U.S. PIRG: Trouble In Toyland Report
November 21, 2012 by Editor
WASHINGTON (UPI) — U.S. consumers should be able to trust the toys on store shelves are safe, but parents need to watch out for common hazards, a watchdog group warns.
The U.S. Public Interest Research Group released its 27th annual Trouble in Toyland survey, and while it noted progress had been made in making toys safer, toy hazards are still out there. It said small toy parts remain the major cause of toy-related deaths, with more than 200 children choking to death between 1990 and 2011.

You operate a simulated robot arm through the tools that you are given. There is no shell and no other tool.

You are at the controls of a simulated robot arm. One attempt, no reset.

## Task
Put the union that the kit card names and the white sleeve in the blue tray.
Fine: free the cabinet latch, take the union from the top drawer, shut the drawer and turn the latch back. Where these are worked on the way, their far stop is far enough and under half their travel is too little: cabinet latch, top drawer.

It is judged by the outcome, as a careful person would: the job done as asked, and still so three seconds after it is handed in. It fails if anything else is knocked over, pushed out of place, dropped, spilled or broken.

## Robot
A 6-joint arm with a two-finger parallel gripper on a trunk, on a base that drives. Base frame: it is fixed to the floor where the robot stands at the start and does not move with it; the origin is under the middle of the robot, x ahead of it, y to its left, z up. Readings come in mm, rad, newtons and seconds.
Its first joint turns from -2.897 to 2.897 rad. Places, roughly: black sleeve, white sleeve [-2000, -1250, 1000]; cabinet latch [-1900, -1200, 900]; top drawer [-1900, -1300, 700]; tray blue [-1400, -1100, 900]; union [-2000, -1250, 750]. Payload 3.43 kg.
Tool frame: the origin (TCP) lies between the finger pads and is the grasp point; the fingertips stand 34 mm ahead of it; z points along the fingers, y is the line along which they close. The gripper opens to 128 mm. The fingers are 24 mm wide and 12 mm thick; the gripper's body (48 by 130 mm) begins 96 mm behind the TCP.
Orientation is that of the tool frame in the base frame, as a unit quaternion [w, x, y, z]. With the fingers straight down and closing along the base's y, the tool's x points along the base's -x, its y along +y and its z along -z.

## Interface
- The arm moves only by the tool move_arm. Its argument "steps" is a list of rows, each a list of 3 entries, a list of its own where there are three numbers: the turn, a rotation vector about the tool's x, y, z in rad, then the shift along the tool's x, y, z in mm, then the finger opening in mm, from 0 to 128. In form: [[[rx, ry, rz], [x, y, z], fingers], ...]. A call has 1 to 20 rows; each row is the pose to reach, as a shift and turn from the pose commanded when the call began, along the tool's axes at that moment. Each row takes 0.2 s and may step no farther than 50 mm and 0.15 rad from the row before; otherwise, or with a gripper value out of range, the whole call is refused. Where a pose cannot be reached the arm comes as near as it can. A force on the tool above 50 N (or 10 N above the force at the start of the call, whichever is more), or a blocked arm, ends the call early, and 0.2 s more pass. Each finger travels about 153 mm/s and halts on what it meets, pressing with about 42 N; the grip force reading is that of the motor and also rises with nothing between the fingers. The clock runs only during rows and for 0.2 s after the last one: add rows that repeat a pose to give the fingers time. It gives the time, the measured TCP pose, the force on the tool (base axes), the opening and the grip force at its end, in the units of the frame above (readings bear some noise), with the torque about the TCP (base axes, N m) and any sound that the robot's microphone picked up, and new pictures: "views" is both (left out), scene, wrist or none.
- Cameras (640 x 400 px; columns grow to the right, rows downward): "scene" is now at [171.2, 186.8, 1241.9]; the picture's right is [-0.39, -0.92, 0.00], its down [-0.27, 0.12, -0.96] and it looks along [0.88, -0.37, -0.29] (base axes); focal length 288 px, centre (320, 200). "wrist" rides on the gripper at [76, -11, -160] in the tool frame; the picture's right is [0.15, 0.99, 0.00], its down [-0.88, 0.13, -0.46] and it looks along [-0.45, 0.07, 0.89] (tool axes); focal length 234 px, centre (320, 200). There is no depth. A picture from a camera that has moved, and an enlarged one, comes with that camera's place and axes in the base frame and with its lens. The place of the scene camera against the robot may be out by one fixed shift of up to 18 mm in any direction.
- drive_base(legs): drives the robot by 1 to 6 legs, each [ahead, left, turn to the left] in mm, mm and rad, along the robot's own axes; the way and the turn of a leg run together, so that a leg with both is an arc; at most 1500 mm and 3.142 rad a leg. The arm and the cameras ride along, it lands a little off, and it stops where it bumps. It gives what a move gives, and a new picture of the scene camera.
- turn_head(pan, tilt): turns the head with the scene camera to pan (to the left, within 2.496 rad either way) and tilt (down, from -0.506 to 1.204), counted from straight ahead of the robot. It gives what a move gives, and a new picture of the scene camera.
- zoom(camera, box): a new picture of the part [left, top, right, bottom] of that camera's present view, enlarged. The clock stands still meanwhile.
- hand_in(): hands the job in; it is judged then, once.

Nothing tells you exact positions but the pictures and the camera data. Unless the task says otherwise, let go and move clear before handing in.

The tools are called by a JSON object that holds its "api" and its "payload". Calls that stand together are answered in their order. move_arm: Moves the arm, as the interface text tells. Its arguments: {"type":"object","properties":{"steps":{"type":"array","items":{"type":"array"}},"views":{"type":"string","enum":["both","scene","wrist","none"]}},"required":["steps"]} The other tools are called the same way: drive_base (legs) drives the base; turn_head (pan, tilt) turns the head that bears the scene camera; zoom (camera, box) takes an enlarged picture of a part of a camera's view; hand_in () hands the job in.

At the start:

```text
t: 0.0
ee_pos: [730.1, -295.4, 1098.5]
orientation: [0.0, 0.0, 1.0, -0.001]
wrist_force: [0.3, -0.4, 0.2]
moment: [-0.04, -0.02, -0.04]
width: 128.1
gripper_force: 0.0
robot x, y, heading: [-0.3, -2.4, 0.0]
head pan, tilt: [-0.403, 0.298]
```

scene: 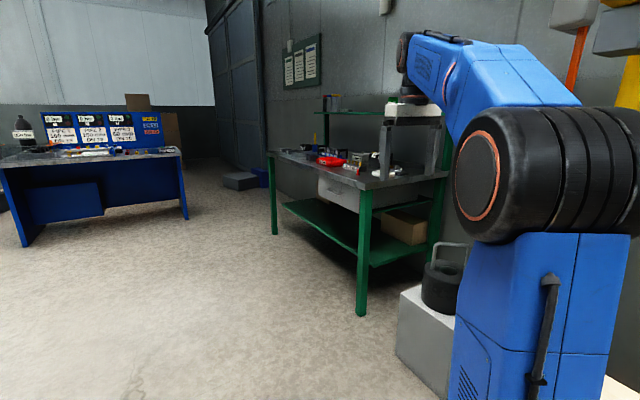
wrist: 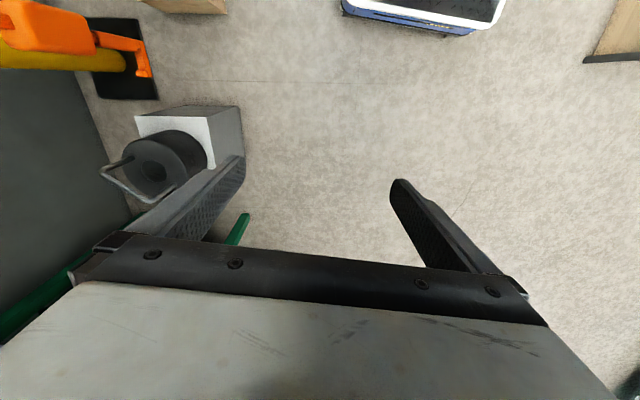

U.S. PIRG said its reports have led to more than 150 recalls and other regulatory actions concerning unsafe toys.
Children can be injured from small parts that can cause choking risks, strangled by cords on pull toys, lacerated by sharp edges and endangered by exposure to toxic chemicals. The report at http://www.uspirg.org/reports/usp/trouble-toyland-2012 found:
– Lead exposure from toys remains a serious risk to the brains of young children.
– Magnets can be deadly if swallowed. The Consumer Product Safety Commission estimated there were 1,700 emergency room cases nationwide between 2009 and 2011 involving the ingestion of high-power magnets, nearly three-quarters age 4-12.
– A car driving wheel on a console and a toy guitar exceeded the recommended limit for continuous exposure to noise above 65 decibels.
– Several toys contain small parts that “might be mistakenly purchased for children under age 3.” Choking on small toy parts such as marbles and balloons has resulted in hundreds of deaths over the past two decades.
The Toy Industry Association, which represents more than 500 U.S. manufacturers said, “Safety is our top priority all year,” and this year’s report is “another of its needlessly frightening reports.”
“Its headlines cry for caution but the fine print clarifies that most of the products on their list actually comply with the strict toy safety standards that are already in place in the United State,” CNN quoted Stacy Leistner, vice president of communications for the association, as saying in a statement. “Our companies are manufacturing to current regulations.”